__SUPPLIED PASSAGE__:

AUDIO ASSISTED READING
  • Mr. Mwangi used a sword to slit her victim’s throat before burning her head, hands, and legs to the knee area.
  • There is an increase in domestic violence in Kenya and the World, especially during the COVID-19 pandemic.
  • Measures by Gov’t to curb the spread of COVID-19 have caused women and girls to spend more time with their potential or known abusers.

DCI detectives based in Njoro Sub-County on Saturday, October 17 arrested a murder suspect who has been on the run.

34-year-old John Mwangi Githaiga was nabbed by the sleuths from his hideout in Mathangatua area.

Mr. Mwangi is suspected of killing his 23-year-old wife, Mercy Njeri Mbatia, on the 13th of October 2020.

According to the Directorate of Criminal Investigations (DCI), Mr. Mwangi used a sword to slit her victim’s throat before burning her head, hands, and legs to the knee area.

“Mwangi who slit his victim’s throat with a sharp object and later burnt her head, hands, and legs to the knee area has been on the run and will be charged accordingly,”

__INFORMATION SUPPLIED__:

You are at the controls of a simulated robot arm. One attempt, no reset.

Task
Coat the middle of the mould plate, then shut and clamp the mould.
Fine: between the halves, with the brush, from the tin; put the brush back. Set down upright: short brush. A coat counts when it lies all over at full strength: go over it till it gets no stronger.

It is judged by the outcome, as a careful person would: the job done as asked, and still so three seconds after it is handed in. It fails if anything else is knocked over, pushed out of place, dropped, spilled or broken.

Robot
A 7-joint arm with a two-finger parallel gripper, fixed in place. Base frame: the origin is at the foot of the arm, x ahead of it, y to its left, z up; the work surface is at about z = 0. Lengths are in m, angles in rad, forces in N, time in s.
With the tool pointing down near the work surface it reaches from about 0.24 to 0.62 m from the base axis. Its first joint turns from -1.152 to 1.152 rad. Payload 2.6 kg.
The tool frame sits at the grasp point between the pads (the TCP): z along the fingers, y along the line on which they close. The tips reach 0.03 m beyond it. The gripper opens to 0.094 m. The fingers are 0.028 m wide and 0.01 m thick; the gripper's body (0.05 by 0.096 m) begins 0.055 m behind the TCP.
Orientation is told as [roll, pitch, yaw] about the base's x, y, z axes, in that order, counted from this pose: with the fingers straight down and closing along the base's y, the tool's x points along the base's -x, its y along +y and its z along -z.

__DIRECTIONS__:
• A. I need one stretch of the supplied passage verbatim, from "AUDIO ASSISTED READING" to "in Mathangatua area.".
• B. Extend the supplied passage, starting right after its last sentence.

__TASK-BY-TASK OUTPUTS__:
• A.
AUDIO ASSISTED READING
  • Mr. Mwangi used a sword to slit her victim’s throat before burning her head, hands, and legs to the knee area.
  • There is an increase in domestic violence in Kenya and the World, especially during the COVID-19 pandemic.
  • Measures by Gov’t to curb the spread of COVID-19 have caused women and girls to spend more time with their potential or known abusers.

DCI detectives based in Njoro Sub-County on Saturday, October 17 arrested a murder suspect who has been on the run.

34-year-old John Mwangi Githaiga was nabbed by the sleuths from his hideout in Mathangatua area.

• B.
The detectives also recovered the sword that is believed to have been used in the murder, and have kept it as an exhibit.

Surge in domestic violence

Just on Monday, October 13, DCI detectives also arrested a man who is suspected to have set ablaze his 34-year-old wife in Kericho.

50-year-old Robert Kipkorir Tanui is suspected to have killed his wife, Emmy Chepkoech Mitei, following a domestic confrontation in Seanin village in Konoin, Bomet County.

According to the DCI, Tanui and the deceased had separated for some time, a situation that prompted Mitei to move back to her father’s house. But on the 4th of October Mr. Tanui, who was armed with a container of petrol and a matchbox, attacked the victim’s house, showered petrol on her before setting her ablaze.

There has been an increase in domestic violence in Kenya and the World, especially during the COVID-19 pandemic.

According to Amnesty International, domestic violence increases whenever families spend time together- even on happy occasions.

Governments across the world initiated measures like lockdowns, isolations, quarantine, restricted movement, and social distancing to curb the spread of the novel Coronavirus.

These measures, GBV researchers say, have caused women and girls to spend more time with potential or known abusers.